Thanks to that sped-up production schedule, Gilead plans to donate 1.5 million doses of remdesivir to ongoing clinical trials and through its expanded access and compassionate use programs, O'Day said.
Those 1.5 million doses––roughly equivalent to 140,000 treatment courses––are either ready for distribution or in the final stages of production, and Gilead hopes to have another 360,000 courses ready to go by October, O'Day said. By year-end, if the company meets its goal, it will have turned out 1 million treatment courses.
"Our efforts to increase supply continue with a strong sense of urgency," O'Day wrote. "There is a long way to go and a lot of work to be done but I’m pleased that, despite the challenges we have been able to get supply levels to where they are today in a very short space of time––through the resourcefulness of our teams, creative approaches and collaboration."
Manufacturing remdesivir at scale will help shore up the drug's supply with demand on the rise through Gilead's access programs and a suite of global clinical trials.
O'Day wrote that more than 1,700 patients have received remdesivir through the drugmaker's compassionate use program designed for children and pregnant women. The drugmaker is also adding U.S. and European sites to its new expanded access program, which allows hospitals or physicians to apply for emergency use of remdesivir for multiple severely ill patients at a time.
That expansion appears to be a quick turnaround after the company in March halted emergency access, citing overwhelming demand for the drug. At the time, Gilead said an "exponential increase" in remdesivir requests had flooded a patient-by-patient access program that was "never intended for use in response to a pandemic."
Remdesivir was originally designed to tackle Ebola by inhibiting an enzyme called RNA polymerase that’s used by many viruses to replicate, though it never succeeded in that indication. In a 2017 Science Translational Medicine study, scientist found the med could also kill SARS and MERS—two other coronaviruses that caused deadly outbreaks in the 21st century—in lab dishes.
Remdesivir has been tagged as one of a few potential COVID-19 therapies with the highest chances of success—but it's courted controversy along the way.

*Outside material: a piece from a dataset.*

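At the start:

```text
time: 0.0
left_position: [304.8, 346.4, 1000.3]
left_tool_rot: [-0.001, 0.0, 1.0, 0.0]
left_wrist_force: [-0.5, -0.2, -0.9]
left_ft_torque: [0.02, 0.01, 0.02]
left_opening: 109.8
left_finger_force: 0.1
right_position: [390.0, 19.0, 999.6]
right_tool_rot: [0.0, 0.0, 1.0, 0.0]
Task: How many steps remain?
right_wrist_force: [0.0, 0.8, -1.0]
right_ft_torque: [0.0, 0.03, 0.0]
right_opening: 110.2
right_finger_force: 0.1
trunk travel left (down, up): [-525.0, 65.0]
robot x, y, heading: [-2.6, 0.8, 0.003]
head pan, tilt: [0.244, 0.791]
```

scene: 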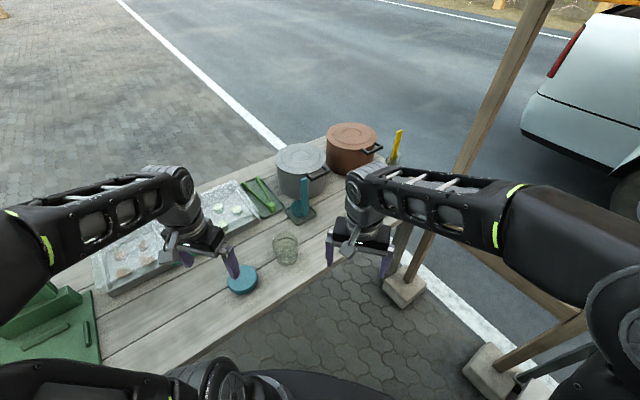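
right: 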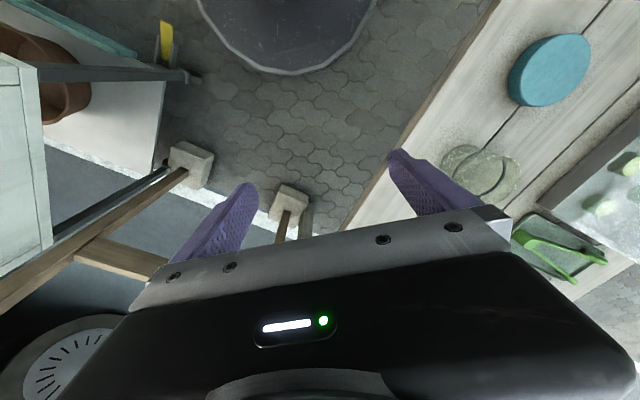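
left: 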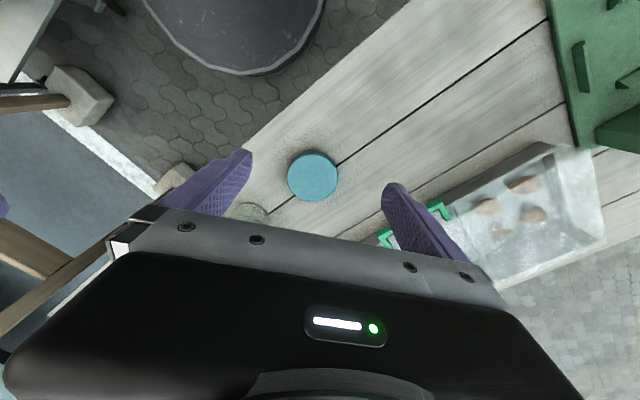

After applying for and receiving an FDA orphan tag for the drug—a designation that comes with seven-year market exclusivity—Gilead asked the FDA to rescind it late last month, hoping to fend off a wave of bad press over the government's decision.
In a separate open letter last week, O'Day said Gilead would “work to ensure affordability and access so that remdesivir is available to patients with the greatest need” if it’s eventually approved to treat COVID-19.
The first data readouts from remdesivir's clinical trials are expected to start reading out this week, according to SVB Leerink analyst Geoffrey Porges, and could cause a "huge sigh of relief" if it shows clinical efficacy.